**Source document:**
"""
Um exemplo é a Zara, referência global de fast fashion. Ela não investe praticamente nada em publicidade — em vez disso, direciona recursos para a abertura de novas lojas pelo mundo e (surpresa!) sensores em seus cabides.
Sim, cada vez que uma peça de roupa deixa a arara, a equipe sabe qual é a numeração, o estilo, a estampa, entre outras características. Esses dados são monitorados e encaminhados em tempo real para as fábricas, que aumentam ou diminuem a produção de acordo com a demanda.
Como consequência, a Zara trabalha praticamente sem estoque e é capaz de produzir uma nova coleção em uma semana (contra 3–6 meses da média do mercado), mantendo uma rotatividade alta dos produtos. Ela reconhece não apenas o que está sendo consumido na indústria da moda, como também a forma com que esse consumo se reflete para seu público em cada localização.
"""
**Information supplied:**
"""
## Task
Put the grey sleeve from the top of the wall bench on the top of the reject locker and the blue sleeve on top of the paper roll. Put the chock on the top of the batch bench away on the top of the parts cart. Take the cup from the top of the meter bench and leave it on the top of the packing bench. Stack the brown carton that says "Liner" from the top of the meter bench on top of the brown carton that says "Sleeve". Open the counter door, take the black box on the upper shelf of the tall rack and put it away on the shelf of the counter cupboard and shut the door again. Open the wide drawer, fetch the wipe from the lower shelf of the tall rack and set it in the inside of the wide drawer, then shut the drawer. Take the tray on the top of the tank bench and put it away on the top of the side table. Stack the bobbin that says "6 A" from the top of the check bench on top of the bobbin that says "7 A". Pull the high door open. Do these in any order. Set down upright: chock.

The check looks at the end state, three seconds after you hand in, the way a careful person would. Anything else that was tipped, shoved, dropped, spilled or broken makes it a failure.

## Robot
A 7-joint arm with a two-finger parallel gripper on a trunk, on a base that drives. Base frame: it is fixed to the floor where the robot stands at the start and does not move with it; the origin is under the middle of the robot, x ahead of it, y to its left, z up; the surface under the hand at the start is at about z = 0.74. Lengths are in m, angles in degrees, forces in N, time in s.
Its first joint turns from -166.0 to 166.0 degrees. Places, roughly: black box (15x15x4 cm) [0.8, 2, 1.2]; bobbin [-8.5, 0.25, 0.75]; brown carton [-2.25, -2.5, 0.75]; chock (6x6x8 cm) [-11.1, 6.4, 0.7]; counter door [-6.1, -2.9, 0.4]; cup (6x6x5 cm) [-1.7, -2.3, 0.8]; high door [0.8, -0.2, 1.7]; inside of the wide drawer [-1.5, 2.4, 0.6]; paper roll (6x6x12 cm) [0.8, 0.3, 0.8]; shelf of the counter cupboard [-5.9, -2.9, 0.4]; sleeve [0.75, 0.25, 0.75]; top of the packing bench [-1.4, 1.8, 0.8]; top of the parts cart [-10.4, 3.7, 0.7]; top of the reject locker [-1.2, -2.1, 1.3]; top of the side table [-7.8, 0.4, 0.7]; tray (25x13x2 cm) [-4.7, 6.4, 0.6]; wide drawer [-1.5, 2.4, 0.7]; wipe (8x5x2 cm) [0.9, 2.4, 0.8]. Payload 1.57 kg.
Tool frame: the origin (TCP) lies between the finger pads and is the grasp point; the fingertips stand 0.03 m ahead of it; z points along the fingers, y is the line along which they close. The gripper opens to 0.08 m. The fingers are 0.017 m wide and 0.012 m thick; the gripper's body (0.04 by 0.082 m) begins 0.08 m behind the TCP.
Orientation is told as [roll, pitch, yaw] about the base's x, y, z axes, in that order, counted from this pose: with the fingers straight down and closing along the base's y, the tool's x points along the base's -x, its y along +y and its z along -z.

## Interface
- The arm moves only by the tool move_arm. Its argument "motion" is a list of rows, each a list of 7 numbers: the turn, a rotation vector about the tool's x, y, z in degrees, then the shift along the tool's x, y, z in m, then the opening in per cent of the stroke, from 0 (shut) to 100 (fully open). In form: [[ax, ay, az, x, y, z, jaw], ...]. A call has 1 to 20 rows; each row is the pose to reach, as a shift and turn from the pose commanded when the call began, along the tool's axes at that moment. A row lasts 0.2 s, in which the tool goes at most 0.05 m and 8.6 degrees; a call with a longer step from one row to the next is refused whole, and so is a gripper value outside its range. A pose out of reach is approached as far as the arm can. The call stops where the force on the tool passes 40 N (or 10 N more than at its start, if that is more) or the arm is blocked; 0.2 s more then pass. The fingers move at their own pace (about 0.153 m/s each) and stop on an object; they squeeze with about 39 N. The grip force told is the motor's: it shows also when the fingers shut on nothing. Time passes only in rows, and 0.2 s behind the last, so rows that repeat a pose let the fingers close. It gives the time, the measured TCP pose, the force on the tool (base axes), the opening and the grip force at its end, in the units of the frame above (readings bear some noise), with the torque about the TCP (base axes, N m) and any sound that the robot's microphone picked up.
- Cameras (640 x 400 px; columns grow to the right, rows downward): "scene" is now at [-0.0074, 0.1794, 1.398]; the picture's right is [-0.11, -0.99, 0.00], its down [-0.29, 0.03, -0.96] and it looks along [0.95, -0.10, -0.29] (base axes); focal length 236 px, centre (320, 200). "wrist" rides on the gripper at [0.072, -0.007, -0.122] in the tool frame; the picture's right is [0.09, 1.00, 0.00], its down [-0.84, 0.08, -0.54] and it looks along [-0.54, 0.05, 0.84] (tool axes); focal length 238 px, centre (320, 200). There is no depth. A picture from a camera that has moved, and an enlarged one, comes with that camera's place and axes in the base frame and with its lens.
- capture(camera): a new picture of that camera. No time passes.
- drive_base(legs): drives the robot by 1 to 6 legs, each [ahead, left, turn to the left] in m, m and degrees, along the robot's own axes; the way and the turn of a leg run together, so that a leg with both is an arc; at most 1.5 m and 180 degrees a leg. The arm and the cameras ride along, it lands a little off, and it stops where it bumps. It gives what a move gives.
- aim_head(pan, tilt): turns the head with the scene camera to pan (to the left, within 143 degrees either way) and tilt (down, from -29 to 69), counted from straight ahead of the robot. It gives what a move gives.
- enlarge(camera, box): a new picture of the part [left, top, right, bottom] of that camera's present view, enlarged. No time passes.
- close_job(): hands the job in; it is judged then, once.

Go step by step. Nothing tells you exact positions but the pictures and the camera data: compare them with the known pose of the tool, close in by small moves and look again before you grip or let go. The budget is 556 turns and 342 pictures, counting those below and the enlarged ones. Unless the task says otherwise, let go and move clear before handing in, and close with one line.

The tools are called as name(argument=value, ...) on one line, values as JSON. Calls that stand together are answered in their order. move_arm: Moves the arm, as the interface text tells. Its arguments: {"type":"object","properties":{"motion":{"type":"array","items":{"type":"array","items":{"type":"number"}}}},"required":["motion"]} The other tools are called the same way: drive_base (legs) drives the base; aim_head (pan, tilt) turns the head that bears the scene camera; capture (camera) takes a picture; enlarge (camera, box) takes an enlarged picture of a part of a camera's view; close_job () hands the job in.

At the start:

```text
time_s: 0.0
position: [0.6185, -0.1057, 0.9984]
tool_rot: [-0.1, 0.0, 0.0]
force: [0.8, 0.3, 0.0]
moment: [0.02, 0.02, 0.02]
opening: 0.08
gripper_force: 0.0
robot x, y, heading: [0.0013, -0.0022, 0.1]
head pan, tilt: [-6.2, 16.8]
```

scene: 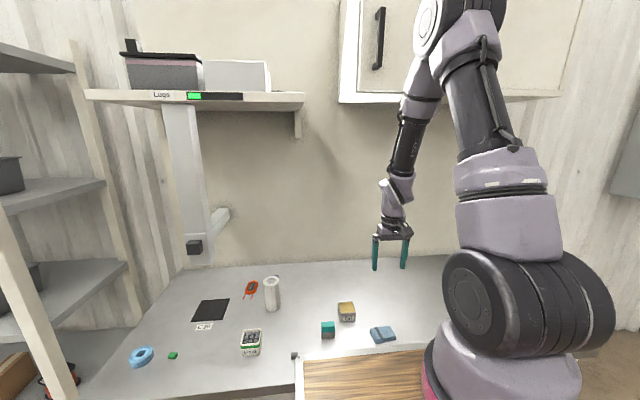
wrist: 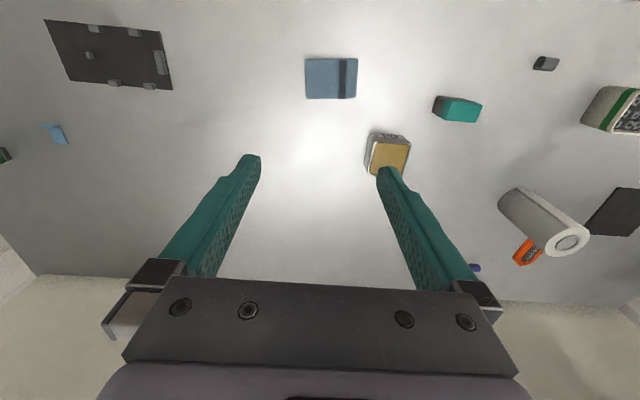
"""
**Work instructions:**
#1 Extract only the lines from the line with "## Interface" through the line with "- Cameras (640", keeping both end lines exactly as they are.
#2 Give the continuation of the source document.

**Exercise results:**
#1
## Interface
- The arm moves only by the tool move_arm. Its argument "motion" is a list of rows, each a list of 7 numbers: the turn, a rotation vector about the tool's x, y, z in degrees, then the shift along the tool's x, y, z in m, then the opening in per cent of the stroke, from 0 (shut) to 100 (fully open). In form: [[ax, ay, az, x, y, z, jaw], ...]. A call has 1 to 20 rows; each row is the pose to reach, as a shift and turn from the pose commanded when the call began, along the tool's axes at that moment. A row lasts 0.2 s, in which the tool goes at most 0.05 m and 8.6 degrees; a call with a longer step from one row to the next is refused whole, and so is a gripper value outside its range. A pose out of reach is approached as far as the arm can. The call stops where the force on the tool passes 40 N (or 10 N more than at its start, if that is more) or the arm is blocked; 0.2 s more then pass. The fingers move at their own pace (about 0.153 m/s each) and stop on an object; they squeeze with about 39 N. The grip force told is the motor's: it shows also when the fingers shut on nothing. Time passes only in rows, and 0.2 s behind the last, so rows that repeat a pose let the fingers close. It gives the time, the measured TCP pose, the force on the tool (base axes), the opening and the grip force at its end, in the units of the frame above (readings bear some noise), with the torque about the TCP (base axes, N m) and any sound that the robot's microphone picked up.
- Cameras (640 x 400 px; columns grow to the right, rows downward): "scene" is now at [-0.0074, 0.1794, 1.398]; the picture's right is [-0.11, -0.99, 0.00], its down [-0.29, 0.03, -0.96] and it looks along [0.95, -0.10, -0.29] (base axes); focal length 236 px, centre (320, 200). "wrist" rides on the gripper at [0.072, -0.007, -0.122] in the tool frame; the picture's right is [0.09, 1.00, 0.00], its down [-0.84, 0.08, -0.54] and it looks along [-0.54, 0.05, 0.84] (tool axes); focal length 238 px, centre (320, 200). There is no depth. A picture from a camera that has moved, and an enlarged one, comes with that camera's place and axes in the base frame and with its lens.

#2
Junte isso às câmeras de monitoramento, já muito comuns no varejo, e você também tem decisões melhores quanto a merchandising e até alocação de pessoal dentro das lojas.
Afinal, é como Marcia já havia comentado: qualquer coisa pode ser transformada em dado. Quanto mais personalizados eles forem, mais valor é gerado. E Julia completa: “Não tem mais offline, é tudo online; a gente só não vê.”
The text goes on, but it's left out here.